### Passage to read

··········

My Name is Guy Sturino and I came to be in November of 1940 in Kenosha, Wisconsin. By the time I reached six years old my dad was back home and we had defeated both Germany and Japan.

The country was riding high. Sure, times were tough. Both my parents worked fairly regularly, but still we moved often and we spent a few of those early years in government project housing. TV came to our house when I was eleven.

When I was twelve I became an alter boy at Holy Rosary Catholic Church. Like all alter boys, I even thought someday I'd become a Priest. By the time I finished high school that illusion was gone and with it my fondness for the Catholic church. But, that's another story all by itself.

In high school Civics class we learned that we were the greatest. We learned that Democracy meant capitalism and Communism was the same as socialism. We were taught that Democracy was good and that socialism was bad. At the same time Joe McCarthy was telling us that Communists were hiding under our beds and if the bomb didn't get us those Commies sure would.

I took all that with me when I joined the Marines in '59 when my education really got started. In Thailand I learned about Buddhism, and how people who had very little and worked from dawn to dusk every day were the happiest and most sharing as a group that I had met up until that time. In Japan I saw and lived in a culture built around working together to achieve great things as opposed to the do-it-yourself rugged individualism expected in the American culture. Along the way I got to visit the Philippines and South Korea.

··········

### Request A
Your answer is an exact quotation from the passage to read: it starts at "In high school" and ends at "and South Korea.".
### Request B
Keep the passage to read going from its last sentence.

··········

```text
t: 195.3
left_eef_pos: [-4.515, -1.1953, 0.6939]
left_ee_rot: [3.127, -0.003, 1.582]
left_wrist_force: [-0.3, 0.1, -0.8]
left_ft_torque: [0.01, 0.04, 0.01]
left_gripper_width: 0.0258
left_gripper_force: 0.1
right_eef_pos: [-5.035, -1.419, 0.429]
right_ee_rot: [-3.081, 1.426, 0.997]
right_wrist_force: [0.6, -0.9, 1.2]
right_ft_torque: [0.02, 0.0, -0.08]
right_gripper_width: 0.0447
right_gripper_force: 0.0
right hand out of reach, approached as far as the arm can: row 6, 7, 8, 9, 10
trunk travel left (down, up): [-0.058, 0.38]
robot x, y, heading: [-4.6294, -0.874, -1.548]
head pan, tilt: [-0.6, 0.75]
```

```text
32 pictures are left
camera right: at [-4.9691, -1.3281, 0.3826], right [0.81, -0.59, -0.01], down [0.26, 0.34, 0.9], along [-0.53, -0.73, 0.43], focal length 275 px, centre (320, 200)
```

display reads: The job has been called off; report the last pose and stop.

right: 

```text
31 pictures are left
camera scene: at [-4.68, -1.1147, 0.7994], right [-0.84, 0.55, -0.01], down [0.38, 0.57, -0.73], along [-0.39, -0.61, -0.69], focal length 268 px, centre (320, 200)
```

··········

### Answer A
In high school Civics class we learned that we were the greatest. We learned that Democracy meant capitalism and Communism was the same as socialism. We were taught that Democracy was good and that socialism was bad. At the same time Joe McCarthy was telling us that Communists were hiding under our beds and if the bomb didn't get us those Commies sure would.

I took all that with me when I joined the Marines in '59 when my education really got started. In Thailand I learned about Buddhism, and how people who had very little and worked from dawn to dusk every day were the happiest and most sharing as a group that I had met up until that time. In Japan I saw and lived in a culture built around working together to achieve great things as opposed to the do-it-yourself rugged individualism expected in the American culture. Along the way I got to visit the Philippines and South Korea.

### Answer B
When I came home in '63 I drove a bread truck for a while and then hand poured aluminum in a foundry until the GI bill was signed in '65. I got a degree in Applied Science and Technology and went to work for American Motors. After a few years as a chassis engineer I moved over to quality control and eventually traveled Europe assessing quality systems in supplier manufacturing facilities. By the time I had interacted with workers in England, Ireland, France, Germany, Switzerland, Spain and Italy, as well as China, South Korea and Japan, I had a totally new perspective on what was a fair return for a days work.

I worked for a couple of other companies before vacationing in Virginia Beach with my daughter and deciding that the tickets in my pocket for Riyadh and New Deli were simply too much after just returning from Beijing. I found a pizza shop for sale and bought it. Unfortunately I wasn't very successful as a restaurateur, and took a job as a substitute teacher for a year.

Undaunted, I applied for a job as a teacher assistant the next year and got it. Two years later I was teaching algebra in an alternative high school where, at 62 years old I retired.
I already had a serious interest in politics, but having the time to actually watch the House and the Senate on Cspan really got my interest. I learned things about our government that I certainly never heard about in school and I had to wonder why not. About 2005 I decided to begin sharing my thoughts on the web. By the middle of 2007 I sort of lost, not the interest, but the drive to communicate.

Recent events have changed that.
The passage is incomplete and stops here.